- [Recorded information]:
== == ==

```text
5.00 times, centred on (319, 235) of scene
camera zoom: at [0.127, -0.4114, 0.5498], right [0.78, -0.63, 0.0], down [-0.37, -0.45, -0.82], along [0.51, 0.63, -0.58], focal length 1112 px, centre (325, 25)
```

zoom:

== == ==

- [Text block]:

From a short exact sequence of complexes to a long one in homology
Suppose 0 → A_• → B_• → C_• → 0 is a short exact sequence of chain complexes — exact in each degree. Then homology does not simply split apart; instead the snake lemma, applied degree by degree, knits the homologies into one long exact sequence. The same connecting homomorphism δ we built by hand in guide 2 is what drops you from degree n in C down to degree n−1 in A.
Short exact sequence of complexes: 0 -> A. -> B. -> C. -> 0
Long exact sequence in homology (runs forever both ways):
... -> H_n(A) -> H_n(B) -> H_n(C) --d--> H_{n-1}(A) -> H_{n-1}(B) -> ...

== == ==

- [Task list]:
1 > Cite the text block exactly. Begin with "From a short" and finish with "degree n−1 in A.".
2 > Produce the text that comes next in the text block.

- [Answers to each task]:
1 >
From a short exact sequence of complexes to a long one in homology
Suppose 0 → A_• → B_• → C_• → 0 is a short exact sequence of chain complexes — exact in each degree. Then homology does not simply split apart; instead the snake lemma, applied degree by degree, knits the homologies into one long exact sequence. The same connecting homomorphism δ we built by hand in guide 2 is what drops you from degree n in C down to degree n−1 in A.

2 >
Where d (the connecting map) is the snake's bite applied in each degree.
Derived-functor version (the LES of Ext):
for a short exact sequence 0 -> A -> B -> C -> 0 of modules,
0 -> Hom(C,N) -> Hom(B,N) -> Hom(A,N)
--d--> Ext^1(C,N) -> Ext^1(B,N) -> Ext^1(A,N)
--d--> Ext^2(C,N) -> ...
The connecting map d repairs exactly the surjectivity that Hom(-,N) lost.
Tor has the dual LES, with Tor_n decreasing in degree.Using the long exact sequence
The LES turns into arithmetic. Take 0 → ℤ →(×2) ℤ → ℤ/2 → 0 and apply – ⊗ ℤ/2 to get the Tor long exact sequence. Because ℤ is flat, all its higher Tor vanish, which forces the connecting maps and pins down Tor_1(ℤ/2, ℤ/2) cleanly.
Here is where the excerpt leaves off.